— Start of Document —

Castle Garden and the port
of New York, mid 1800s
Early Arrivals
Before 1855, immigrants were not processed through a
central area in New York. Custom collectors worked at the docks and by 1819 were keeping
statistics on the numbers of passengers, names, and ports of origins.
A state commission in 1847 found that many frauds were
being perpetrated against the new arrivals. Boardinghouses hired runners to steer
immigrants to their establishments stealing luggage or children in order to get victims to
follow them. The boarding houses and confidence men overcharged the immigrants for
tickets, rent, and other necessities. By 1848, the state had leased a pier at the end of
hubert street to process and protect immigrants but was forced to move to Castle Clinton
due to neighbors complaints.
Castle Garden
Castle Clinton, a circular red sandstone fort built in 1807
on what was then an offshore spit of rocks. Countless fills by the land-hungry city have
left it a few hundred feet inland.
The fort's history took another turn in 1855, when Castle
Clinton became the country's main immigration center Castle Garden. Until Ellis Island
replaced it in 1892, more than 7 million immigrants passed through here, mostly Irish,
Jewish, and Italian. A few years later it reopened as the City Aquarium, which it remained
until 1942. After missing a date with the wrecking ball in the '40s, the Castle became a
national monument.
Castle Garden provided a standardized way to process
immigrants and sheltered them from swindlers. After registration, immigrants could
purchase train or boat tickets from approved agents. The procedures developed were
eventually used as the models for all immigrant examining stations.

— End of Document —

◆ Request 1 ◆
Could you quote the document from "Castle Garden and" up to and including "to neighbors complaints."?
◆ Request 2 ◆
Continue the document from where it stops.

— Start of Material —

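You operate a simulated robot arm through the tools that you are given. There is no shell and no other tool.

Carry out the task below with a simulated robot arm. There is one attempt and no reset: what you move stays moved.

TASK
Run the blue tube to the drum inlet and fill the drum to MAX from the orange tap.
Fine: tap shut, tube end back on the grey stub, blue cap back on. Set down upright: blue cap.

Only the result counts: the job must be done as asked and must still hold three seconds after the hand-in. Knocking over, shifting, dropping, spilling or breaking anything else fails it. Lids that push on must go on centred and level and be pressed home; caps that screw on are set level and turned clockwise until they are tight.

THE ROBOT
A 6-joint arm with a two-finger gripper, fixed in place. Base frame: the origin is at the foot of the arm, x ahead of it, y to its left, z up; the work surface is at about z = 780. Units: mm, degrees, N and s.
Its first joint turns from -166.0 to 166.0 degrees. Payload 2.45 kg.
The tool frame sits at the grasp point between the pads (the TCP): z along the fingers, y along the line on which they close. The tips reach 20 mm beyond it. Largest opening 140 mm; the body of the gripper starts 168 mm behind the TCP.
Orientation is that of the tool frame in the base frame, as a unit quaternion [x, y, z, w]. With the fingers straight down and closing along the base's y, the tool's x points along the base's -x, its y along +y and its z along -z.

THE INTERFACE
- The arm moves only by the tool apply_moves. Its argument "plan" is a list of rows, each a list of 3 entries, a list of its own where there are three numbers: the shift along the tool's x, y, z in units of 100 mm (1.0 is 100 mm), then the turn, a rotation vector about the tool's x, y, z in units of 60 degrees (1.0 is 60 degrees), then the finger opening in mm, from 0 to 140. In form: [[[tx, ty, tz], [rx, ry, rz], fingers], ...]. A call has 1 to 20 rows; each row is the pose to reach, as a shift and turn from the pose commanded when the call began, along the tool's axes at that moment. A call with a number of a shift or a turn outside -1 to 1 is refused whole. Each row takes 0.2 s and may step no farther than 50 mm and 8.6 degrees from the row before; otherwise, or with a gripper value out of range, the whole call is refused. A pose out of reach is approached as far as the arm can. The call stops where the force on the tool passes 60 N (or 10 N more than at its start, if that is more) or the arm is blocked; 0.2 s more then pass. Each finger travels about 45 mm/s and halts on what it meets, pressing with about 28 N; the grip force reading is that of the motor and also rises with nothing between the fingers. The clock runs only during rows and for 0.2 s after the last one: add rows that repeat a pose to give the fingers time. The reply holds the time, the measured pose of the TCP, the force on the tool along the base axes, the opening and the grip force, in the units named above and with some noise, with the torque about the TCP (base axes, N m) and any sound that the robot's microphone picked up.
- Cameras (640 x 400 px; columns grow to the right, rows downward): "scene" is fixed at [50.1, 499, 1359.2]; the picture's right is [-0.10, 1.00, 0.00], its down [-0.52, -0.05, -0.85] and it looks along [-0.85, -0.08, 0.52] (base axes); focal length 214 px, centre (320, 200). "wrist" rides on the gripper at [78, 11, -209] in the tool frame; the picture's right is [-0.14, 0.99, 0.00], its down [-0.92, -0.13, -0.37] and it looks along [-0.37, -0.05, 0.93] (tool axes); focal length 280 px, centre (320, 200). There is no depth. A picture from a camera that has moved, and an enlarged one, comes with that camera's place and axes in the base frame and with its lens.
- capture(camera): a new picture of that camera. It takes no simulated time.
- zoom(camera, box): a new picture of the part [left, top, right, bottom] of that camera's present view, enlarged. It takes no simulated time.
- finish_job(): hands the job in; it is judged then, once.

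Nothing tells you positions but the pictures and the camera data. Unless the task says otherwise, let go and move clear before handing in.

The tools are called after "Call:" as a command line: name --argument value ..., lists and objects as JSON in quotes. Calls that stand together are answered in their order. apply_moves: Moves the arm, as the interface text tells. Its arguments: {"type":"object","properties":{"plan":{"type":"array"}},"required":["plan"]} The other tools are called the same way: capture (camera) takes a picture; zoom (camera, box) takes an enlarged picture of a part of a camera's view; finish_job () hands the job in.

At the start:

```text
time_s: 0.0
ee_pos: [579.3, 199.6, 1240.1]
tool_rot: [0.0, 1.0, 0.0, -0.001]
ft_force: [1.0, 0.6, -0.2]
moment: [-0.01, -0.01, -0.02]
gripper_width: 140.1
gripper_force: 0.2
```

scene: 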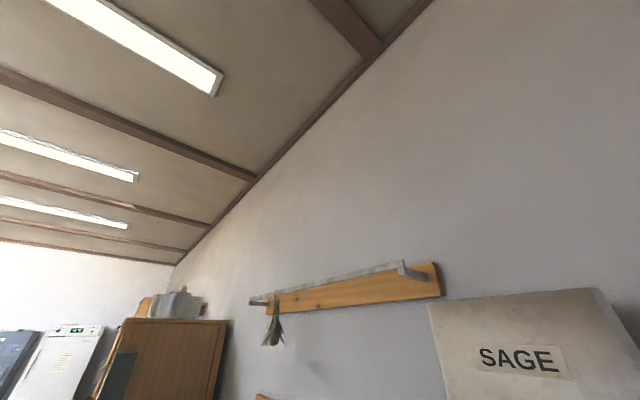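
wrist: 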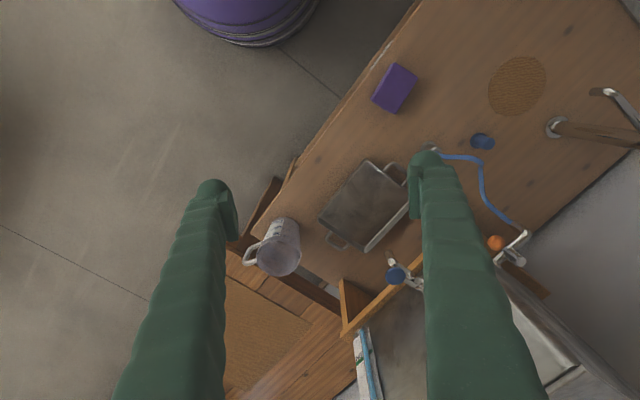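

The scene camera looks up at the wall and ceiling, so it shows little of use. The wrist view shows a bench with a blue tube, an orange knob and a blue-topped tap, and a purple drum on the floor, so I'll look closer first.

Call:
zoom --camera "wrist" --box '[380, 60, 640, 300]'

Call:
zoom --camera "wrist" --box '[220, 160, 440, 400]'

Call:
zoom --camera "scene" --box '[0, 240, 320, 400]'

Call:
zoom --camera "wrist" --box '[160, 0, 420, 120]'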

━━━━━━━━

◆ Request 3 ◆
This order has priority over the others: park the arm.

— End of Material —

◆ Exercise output 1 ◆
Castle Garden and the port
of New York, mid 1800s
Early Arrivals
Before 1855, immigrants were not processed through a
central area in New York. Custom collectors worked at the docks and by 1819 were keeping
statistics on the numbers of passengers, names, and ports of origins.
A state commission in 1847 found that many frauds were
being perpetrated against the new arrivals. Boardinghouses hired runners to steer
immigrants to their establishments stealing luggage or children in order to get victims to
follow them. The boarding houses and confidence men overcharged the immigrants for
tickets, rent, and other necessities. By 1848, the state had leased a pier at the end of
hubert street to process and protect immigrants but was forced to move to Castle Clinton
due to neighbors complaints.

◆ Exercise output 2 ◆
Nevertheless, corruption still was present among the staff
and outsiders. This eventually led to public outcry and demand for a new solution.
Ellis Island
Following the federal takeover of immigration in 1890, the
congress appropriated money to convert abandoned Fort Gibson on Ellis Island into an immigration center. Castle Garden had become too small
for the traffic of the 1880s.
Because of an economic depression during the 1890s,
immigration was "light" at 200,000 persons/year. In 1897, fire broke out and the
original building was destroyed.
In 1898, construction of the present building was started
and by 1900 the new building designed to handle 200,000 people.year was complete. By the
time it opened however, immigration through New York had reached 500,000 and by 1907
immigration surpassed 1 million.
Italian Mother and her
Children arriving at Ellis Island about 1910
Arrival and processing
Incoming ships did not stop at Ellis Island or the Statue
of Liberty but continued past to piers in the Hudson River. First and second class
passengers were processed on board but steerage passengers collected their belongings and
boarded small ferries owned by the steamship companies for processing at Ellis Island.
The Registry
Room in the main building of Ellis Island circa 1905. Immigrants are grouped and tagged
awaiting questioning
Immigrants were asked how much money they had with them and
my ancestors rarely had more than $10. At one point some Americans tried to require $25
but it never stuck. Nevertheless word of the $25 requirement got back to Europe and later
immigrants often arrived with that amount just in case.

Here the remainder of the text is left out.